Women's magazines are not usually a source of inspiration for me, considering how most of them exist for the sole purpose of encouraging women to buy really expensive stuff by making them feel too old, too fat, too ugly, too imperfect, too-too-too and yet somehow never enough. Sure, they're full of articles about empowerment, which are sandwiched in between ads for $100 anti-aging face creams modelled by airbrushed fourteen-year-olds and spreads of designer clothing on teenaged girls who collectively weigh less than one of my thighs. Not to mention that I cannot imagine a situation in my life, real or fantasized, where a $1000 handbag would be considered a "must have". Especially if I had to be put on a waiting list to get it. In fact, the only designer item I can truly admit to lusting after is a pair of classic black, red-soled Christian Louboutain pumps. Now those, I would go to some lengths to get. Assuming I could find a pair that fit my giant feet.
But I digress. Women's magazines are by and large the enemy of self-esteem, which sadly doesn't prevent me from reading them from time to time. After a lifetime of being too big and too poor for most of their sartorial offerings, I've learned to breeze right past most of the so-called fashion advice and actually --- gasp --- read the articles. And there are a few magazines I actually really like, such as More, which is after all not targeted to teeny boppers with more disposable income than I make in a year (although I continue, perhaps unfairly, to scoff at their "This is what 47 looks like" feature. This is what 47 looks like ... with a facelift, I frequently snort). But it was in More than I discovered something that actually was empowering, in an article entitled "Look Better With Age: 20 Real Women's Secrets". It doesn't credit the real women who are quoted, but maybe that's because these are SECRETS, y'all. Nevertheless, several of them spoke to me.
"At about 40, I stopped comparing myself to other women, worrying about whether they were cuter, dressed better, whatever."
"When I was 25, I was always copying some other physical ideal. Now I realize it's better to be a first edition of myself."
"I actually appreciate the little 'extra' me I have now; I have more curves."
"I take much better care of myself now than I did in my twenties."
And perhaps the corker:
"I've decided that I'm no longer fat --- just easier to see."
This is all the kind of reinforcement I --- and most women --- need to hear. These quotes inspired me, and hooked in with some amorphous thoughts that had been floating around in the back of my head for some time, never quite forming up into something recognizable as an idea. In my ongoing struggle with food, weight, health, and --- let's face it --- identity in this phase of life, perhaps it's time to put some serious effort into not worrying so much. Like this weekend, when I am scheduled to sing a sexy duet on a concert. I want to do it and own it, but there is always a part of me that whispers, "You'll look ridiculous." I usually ignore this nasty little voice and do it anyway, but it's always there, all the same.

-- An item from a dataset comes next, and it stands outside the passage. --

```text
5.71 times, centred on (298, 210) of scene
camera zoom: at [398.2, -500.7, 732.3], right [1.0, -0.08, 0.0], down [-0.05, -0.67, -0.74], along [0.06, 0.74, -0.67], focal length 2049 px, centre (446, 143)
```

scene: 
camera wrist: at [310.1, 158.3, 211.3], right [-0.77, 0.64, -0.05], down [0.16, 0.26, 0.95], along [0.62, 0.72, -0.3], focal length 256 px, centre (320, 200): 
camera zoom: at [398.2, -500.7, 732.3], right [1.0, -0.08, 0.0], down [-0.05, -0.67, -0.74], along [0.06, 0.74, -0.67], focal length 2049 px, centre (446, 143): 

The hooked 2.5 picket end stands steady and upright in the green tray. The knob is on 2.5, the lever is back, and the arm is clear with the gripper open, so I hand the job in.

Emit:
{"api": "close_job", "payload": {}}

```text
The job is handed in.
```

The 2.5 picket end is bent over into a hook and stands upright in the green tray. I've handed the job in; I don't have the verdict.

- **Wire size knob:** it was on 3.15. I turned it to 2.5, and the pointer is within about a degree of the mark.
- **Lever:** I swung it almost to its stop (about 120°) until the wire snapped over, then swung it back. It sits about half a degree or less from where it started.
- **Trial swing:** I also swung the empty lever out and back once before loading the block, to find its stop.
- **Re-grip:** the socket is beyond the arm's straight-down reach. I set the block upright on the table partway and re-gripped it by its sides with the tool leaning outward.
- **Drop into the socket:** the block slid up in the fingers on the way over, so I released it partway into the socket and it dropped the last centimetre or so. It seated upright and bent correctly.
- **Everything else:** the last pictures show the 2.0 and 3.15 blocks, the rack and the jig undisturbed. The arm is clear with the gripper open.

A couple of friends, who read this blog, posted more positive reinforcement on my FaceBook page in response to my previous post about fitness over fatness. Jessica wrote (thank you, Jessica!) "I've seen you at a variety of weights, and for more than a year now, when I look at you, I don't see a fat person. I see a shapely, healthy woman, with great curves, a full life and a go get'em attitude. I think you need to strike 'fat' from your set of personal definitions."
God, I wish I could. I wish I could be more like Balpreet Kaur, a young Sikh woman who happens to have facial hair. This is a pretty incredible story --- someone snapped a photo of her and posted it on Reddit with the intention of making fun of her. But friends of Balpreet pointed the post out to her. She wrote an wonderful response that every one of us can learn from, especially we Western women with all our obsessions about our looks. " ... baptized Sikhs believe in the sacredness of this body - it is a gift that has been given to us by the Divine Being [which is genderless, actually] and, must keep it intact as a submission to the divine will," wrote Balpreet. " Just as a child doesn't reject the gift of his/her parents, Sikhs do not reject the body that has been given to us. By crying 'mine, mine' and changing this body-tool, we are essentially living in ego and creating a seperateness between ourselves and the divinity within us. By transcending societal views of beauty, I believe that I can focus more on my actions. My attitude and thoughts and actions have more value in them than my body because I recognize that this body is just going to become ash in the end, so why fuss about it?"
(By the way, the person who posted Balpreet's photo wrote a very heartfelt apology).
I don't know if it's possible, given the standard American upbringing, the constant pressures of society, and the nature of my job as a performer, to completely release my attachment to looks. But I am inspired this week to at least try to own who I am right now, at this stage of life, to be the best I can be in every capacity, and to seek to be at peace with my body. Obsession isn't healthy. Beating oneself up isn't healthy. And, in the end, seeking true health is the very best thing you can possibly do for yourself, because it will affect every aspect of your life.